— Input for this task —

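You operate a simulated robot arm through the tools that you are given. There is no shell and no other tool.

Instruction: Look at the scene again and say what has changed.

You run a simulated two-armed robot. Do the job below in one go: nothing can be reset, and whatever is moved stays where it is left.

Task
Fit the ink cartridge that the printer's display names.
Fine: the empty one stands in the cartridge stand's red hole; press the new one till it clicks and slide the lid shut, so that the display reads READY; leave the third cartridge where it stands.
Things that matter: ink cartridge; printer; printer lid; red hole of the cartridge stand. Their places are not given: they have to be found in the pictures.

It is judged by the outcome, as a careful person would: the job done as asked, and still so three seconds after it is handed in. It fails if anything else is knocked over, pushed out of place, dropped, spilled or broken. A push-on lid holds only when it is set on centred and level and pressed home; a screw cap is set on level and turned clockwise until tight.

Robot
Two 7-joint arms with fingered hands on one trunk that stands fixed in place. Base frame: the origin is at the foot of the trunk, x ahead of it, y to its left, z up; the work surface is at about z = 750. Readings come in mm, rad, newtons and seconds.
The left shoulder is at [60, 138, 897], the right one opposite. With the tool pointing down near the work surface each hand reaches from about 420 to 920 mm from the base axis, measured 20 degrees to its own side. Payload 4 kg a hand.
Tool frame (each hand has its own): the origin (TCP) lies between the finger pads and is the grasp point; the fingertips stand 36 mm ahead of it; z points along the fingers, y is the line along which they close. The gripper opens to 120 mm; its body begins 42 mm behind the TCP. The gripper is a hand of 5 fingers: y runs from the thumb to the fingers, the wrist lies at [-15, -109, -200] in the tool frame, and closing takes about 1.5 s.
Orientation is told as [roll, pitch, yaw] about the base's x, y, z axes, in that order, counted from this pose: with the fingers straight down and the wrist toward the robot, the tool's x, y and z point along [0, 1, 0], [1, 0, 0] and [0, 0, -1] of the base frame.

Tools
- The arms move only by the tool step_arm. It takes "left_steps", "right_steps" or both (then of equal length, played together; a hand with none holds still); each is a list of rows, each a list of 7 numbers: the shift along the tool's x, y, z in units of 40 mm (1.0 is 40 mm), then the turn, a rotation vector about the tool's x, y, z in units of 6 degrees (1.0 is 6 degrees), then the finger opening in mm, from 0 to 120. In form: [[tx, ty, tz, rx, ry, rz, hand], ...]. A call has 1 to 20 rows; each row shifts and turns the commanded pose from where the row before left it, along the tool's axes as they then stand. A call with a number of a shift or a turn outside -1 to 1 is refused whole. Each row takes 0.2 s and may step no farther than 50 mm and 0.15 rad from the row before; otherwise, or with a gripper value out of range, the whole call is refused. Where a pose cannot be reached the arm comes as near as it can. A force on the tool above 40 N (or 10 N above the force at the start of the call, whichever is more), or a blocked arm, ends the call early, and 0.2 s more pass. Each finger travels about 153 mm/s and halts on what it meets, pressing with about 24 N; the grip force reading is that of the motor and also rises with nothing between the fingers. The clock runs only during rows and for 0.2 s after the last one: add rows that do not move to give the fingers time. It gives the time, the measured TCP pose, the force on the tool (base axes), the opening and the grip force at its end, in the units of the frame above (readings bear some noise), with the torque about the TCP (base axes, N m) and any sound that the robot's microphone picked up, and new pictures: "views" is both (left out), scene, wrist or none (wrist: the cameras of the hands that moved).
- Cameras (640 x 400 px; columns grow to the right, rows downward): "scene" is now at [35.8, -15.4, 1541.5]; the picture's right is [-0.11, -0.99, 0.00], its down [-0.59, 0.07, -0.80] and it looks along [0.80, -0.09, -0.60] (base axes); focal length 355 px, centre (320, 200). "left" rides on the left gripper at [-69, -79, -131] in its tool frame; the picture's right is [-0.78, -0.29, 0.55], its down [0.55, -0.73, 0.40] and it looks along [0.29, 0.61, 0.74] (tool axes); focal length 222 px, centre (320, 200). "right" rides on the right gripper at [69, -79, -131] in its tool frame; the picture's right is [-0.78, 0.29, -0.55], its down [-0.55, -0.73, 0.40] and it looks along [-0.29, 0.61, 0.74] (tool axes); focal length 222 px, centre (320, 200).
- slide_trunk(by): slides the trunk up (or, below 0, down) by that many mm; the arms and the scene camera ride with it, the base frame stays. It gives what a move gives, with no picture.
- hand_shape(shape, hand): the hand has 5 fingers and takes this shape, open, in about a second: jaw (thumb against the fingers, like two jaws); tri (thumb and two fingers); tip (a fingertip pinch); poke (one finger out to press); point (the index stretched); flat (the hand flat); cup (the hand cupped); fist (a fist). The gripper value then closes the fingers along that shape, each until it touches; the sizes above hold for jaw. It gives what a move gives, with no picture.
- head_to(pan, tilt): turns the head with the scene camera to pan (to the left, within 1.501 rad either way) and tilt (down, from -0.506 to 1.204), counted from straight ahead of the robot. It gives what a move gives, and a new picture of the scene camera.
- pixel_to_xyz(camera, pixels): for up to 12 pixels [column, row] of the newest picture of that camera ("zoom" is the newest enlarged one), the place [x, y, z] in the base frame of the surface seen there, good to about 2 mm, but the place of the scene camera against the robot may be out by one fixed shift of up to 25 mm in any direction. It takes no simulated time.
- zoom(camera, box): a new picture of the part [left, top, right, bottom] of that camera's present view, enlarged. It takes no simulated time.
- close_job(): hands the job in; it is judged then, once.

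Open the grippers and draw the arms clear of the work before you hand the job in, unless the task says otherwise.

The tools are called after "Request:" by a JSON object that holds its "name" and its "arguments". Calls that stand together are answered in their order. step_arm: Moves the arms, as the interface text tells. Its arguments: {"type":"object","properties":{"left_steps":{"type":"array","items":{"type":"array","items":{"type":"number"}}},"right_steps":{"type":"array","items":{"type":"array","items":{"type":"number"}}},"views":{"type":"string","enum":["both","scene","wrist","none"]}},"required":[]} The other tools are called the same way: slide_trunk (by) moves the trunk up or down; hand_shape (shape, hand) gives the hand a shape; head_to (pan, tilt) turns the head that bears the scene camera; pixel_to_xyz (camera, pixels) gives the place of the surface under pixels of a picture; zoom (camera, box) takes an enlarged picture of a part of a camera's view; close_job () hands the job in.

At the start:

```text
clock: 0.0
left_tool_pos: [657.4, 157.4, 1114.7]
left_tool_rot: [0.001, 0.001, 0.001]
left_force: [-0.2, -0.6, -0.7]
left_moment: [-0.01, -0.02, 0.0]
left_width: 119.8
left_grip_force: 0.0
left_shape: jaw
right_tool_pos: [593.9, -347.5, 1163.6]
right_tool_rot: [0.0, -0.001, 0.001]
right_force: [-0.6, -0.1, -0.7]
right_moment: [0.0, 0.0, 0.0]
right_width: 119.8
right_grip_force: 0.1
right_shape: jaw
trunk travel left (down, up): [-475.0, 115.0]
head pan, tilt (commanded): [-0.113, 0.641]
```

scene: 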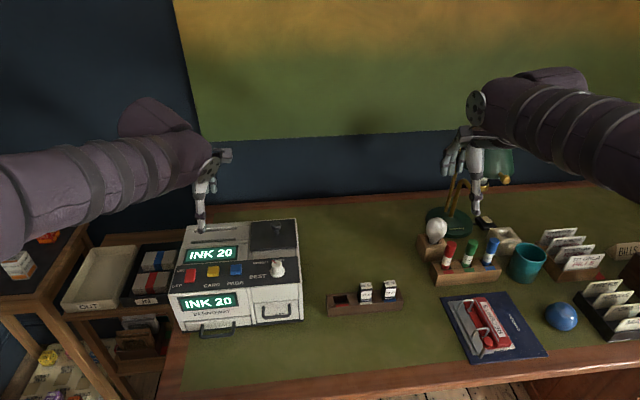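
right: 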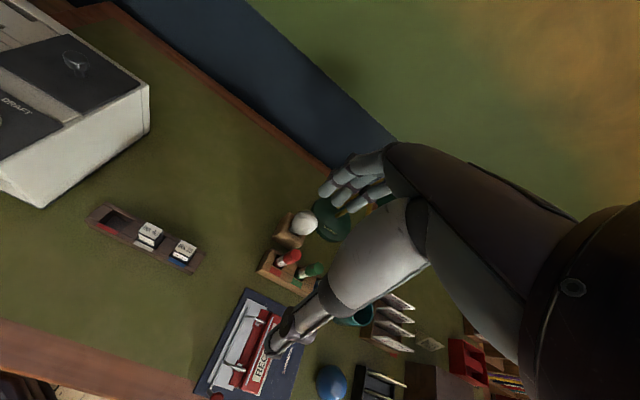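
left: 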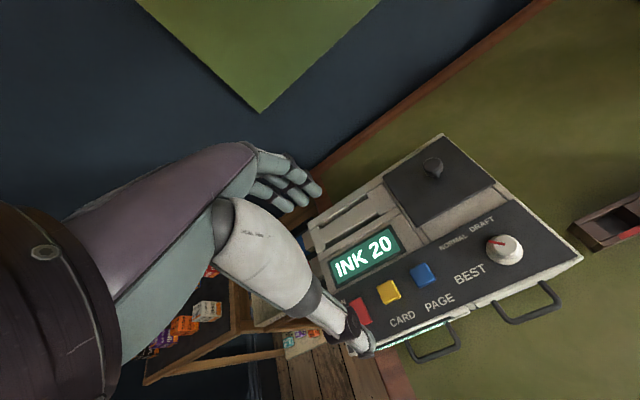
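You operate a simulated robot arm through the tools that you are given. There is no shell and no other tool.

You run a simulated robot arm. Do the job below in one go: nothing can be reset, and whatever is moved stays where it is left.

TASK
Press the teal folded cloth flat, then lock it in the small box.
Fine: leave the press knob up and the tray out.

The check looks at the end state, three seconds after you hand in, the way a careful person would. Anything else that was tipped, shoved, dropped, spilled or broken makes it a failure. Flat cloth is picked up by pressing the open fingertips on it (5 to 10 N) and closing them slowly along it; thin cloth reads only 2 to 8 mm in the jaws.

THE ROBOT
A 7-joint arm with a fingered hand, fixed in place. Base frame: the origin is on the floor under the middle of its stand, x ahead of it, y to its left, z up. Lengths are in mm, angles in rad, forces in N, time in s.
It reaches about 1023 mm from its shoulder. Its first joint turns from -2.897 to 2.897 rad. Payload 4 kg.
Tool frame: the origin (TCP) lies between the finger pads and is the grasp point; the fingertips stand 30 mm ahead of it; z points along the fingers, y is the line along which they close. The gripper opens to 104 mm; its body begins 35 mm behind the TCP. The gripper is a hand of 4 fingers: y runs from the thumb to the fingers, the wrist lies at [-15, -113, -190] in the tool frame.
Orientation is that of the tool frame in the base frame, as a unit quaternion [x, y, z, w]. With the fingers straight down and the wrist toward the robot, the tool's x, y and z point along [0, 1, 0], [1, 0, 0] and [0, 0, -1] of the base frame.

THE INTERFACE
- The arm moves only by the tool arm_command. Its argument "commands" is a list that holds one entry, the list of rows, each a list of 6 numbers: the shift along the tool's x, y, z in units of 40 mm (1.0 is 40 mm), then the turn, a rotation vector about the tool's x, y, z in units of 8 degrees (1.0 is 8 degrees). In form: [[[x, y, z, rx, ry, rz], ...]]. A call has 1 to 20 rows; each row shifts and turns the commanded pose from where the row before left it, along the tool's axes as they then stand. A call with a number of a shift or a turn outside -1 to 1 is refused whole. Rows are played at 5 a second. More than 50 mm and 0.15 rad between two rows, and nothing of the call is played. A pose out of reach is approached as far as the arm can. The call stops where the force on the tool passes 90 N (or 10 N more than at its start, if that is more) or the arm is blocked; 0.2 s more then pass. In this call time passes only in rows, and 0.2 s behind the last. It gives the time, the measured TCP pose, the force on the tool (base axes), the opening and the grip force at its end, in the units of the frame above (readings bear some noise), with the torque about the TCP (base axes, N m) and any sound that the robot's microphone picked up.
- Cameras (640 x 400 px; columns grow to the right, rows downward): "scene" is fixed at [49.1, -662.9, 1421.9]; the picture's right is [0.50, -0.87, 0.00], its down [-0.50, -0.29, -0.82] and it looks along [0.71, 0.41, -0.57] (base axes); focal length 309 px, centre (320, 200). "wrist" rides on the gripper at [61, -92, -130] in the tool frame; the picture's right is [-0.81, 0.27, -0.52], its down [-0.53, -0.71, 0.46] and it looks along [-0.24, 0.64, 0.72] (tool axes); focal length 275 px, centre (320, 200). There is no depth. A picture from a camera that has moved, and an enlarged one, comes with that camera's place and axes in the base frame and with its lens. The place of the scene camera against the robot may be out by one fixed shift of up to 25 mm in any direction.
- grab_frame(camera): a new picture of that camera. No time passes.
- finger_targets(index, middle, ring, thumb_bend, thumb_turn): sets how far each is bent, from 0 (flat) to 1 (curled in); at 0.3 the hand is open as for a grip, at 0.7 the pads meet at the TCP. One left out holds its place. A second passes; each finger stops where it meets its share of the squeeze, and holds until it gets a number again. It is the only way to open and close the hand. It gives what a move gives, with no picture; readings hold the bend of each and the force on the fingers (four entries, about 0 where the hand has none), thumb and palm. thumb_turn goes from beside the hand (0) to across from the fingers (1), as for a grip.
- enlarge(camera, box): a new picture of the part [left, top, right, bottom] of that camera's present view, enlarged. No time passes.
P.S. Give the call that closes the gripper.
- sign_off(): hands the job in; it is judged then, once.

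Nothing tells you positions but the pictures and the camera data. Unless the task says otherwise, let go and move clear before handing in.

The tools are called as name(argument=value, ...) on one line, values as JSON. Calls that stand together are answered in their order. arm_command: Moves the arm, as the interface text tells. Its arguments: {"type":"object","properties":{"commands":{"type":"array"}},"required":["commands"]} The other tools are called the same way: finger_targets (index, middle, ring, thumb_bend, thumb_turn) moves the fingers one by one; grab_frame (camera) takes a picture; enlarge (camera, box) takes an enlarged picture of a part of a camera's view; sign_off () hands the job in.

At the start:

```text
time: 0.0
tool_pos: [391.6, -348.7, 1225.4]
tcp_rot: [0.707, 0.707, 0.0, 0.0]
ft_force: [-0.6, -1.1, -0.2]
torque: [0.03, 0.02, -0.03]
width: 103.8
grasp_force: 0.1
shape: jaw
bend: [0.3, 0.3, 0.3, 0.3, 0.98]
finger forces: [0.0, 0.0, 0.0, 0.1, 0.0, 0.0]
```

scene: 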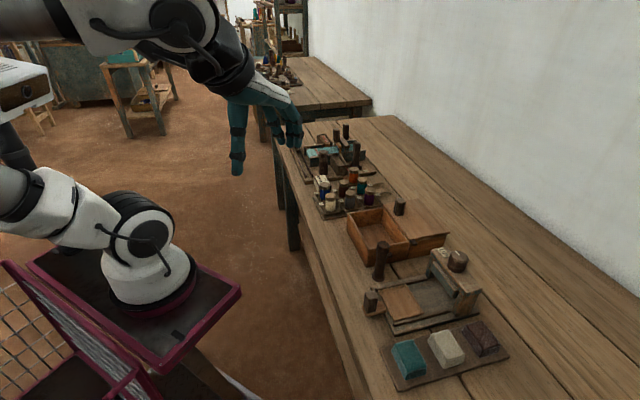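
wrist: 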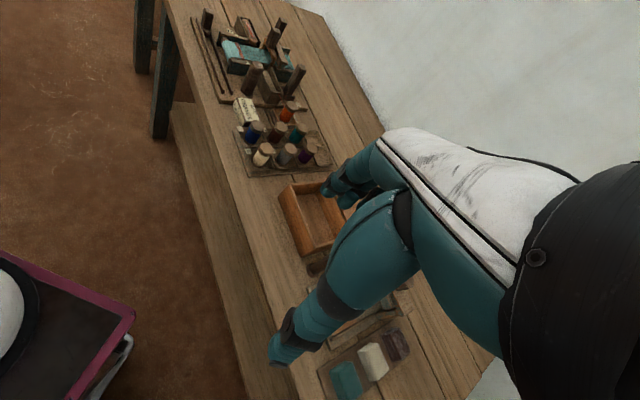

— Task instructions —
Up to and including the line with "Tool frame (each", print every line of the records from the start.

— Correct answer —
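You operate a simulated robot arm through the tools that you are given. There is no shell and no other tool.

Instruction: Look at the scene again and say what has changed.

You run a simulated two-armed robot. Do the job below in one go: nothing can be reset, and whatever is moved stays where it is left.

Task
Fit the ink cartridge that the printer's display names.
Fine: the empty one stands in the cartridge stand's red hole; press the new one till it clicks and slide the lid shut, so that the display reads READY; leave the third cartridge where it stands.
Things that matter: ink cartridge; printer; printer lid; red hole of the cartridge stand. Their places are not given: they have to be found in the pictures.

It is judged by the outcome, as a careful person would: the job done as asked, and still so three seconds after it is handed in. It fails if anything else is knocked over, pushed out of place, dropped, spilled or broken. A push-on lid holds only when it is set on centred and level and pressed home; a screw cap is set on level and turned clockwise until tight.

Robot
Two 7-joint arms with fingered hands on one trunk that stands fixed in place. Base frame: the origin is at the foot of the trunk, x ahead of it, y to its left, z up; the work surface is at about z = 750. Readings come in mm, rad, newtons and seconds.
The left shoulder is at [60, 138, 897], the right one opposite. With the tool pointing down near the work surface each hand reaches from about 420 to 920 mm from the base axis, measured 20 degrees to its own side. Payload 4 kg a hand.
Tool frame (each hand has its own): the origin (TCP) lies between the finger pads and is the grasp point; the fingertips stand 36 mm ahead of it; z points along the fingers, y is the line along which they close. The gripper opens to 120 mm; its body begins 42 mm behind the TCP. The gripper is a hand of 5 fingers: y runs from the thumb to the fingers, the wrist lies at [-15, -109, -200] in the tool frame, and closing takes about 1.5 s.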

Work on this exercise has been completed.